• **What to work on**: Search the records for the word "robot" and pick out every line that has it.

** begin Data provided **

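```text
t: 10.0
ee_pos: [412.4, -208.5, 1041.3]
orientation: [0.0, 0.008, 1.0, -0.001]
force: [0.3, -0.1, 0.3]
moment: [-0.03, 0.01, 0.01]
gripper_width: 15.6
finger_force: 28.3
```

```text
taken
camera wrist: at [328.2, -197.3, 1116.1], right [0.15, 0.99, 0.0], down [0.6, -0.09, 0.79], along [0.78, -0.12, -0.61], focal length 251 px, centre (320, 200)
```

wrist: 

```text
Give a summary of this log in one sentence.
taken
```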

** end Data provided **
** begin Data provided **

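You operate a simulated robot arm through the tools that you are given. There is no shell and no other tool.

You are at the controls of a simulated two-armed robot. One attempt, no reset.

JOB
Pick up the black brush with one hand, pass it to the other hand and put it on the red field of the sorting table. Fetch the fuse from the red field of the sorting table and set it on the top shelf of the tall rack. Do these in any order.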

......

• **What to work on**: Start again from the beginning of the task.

** end Data provided **

• **Exercise output**:
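You operate a simulated robot arm through the tools that you are given. There is no shell and no other tool.
You are at the controls of a simulated two-armed robot. One attempt, no reset.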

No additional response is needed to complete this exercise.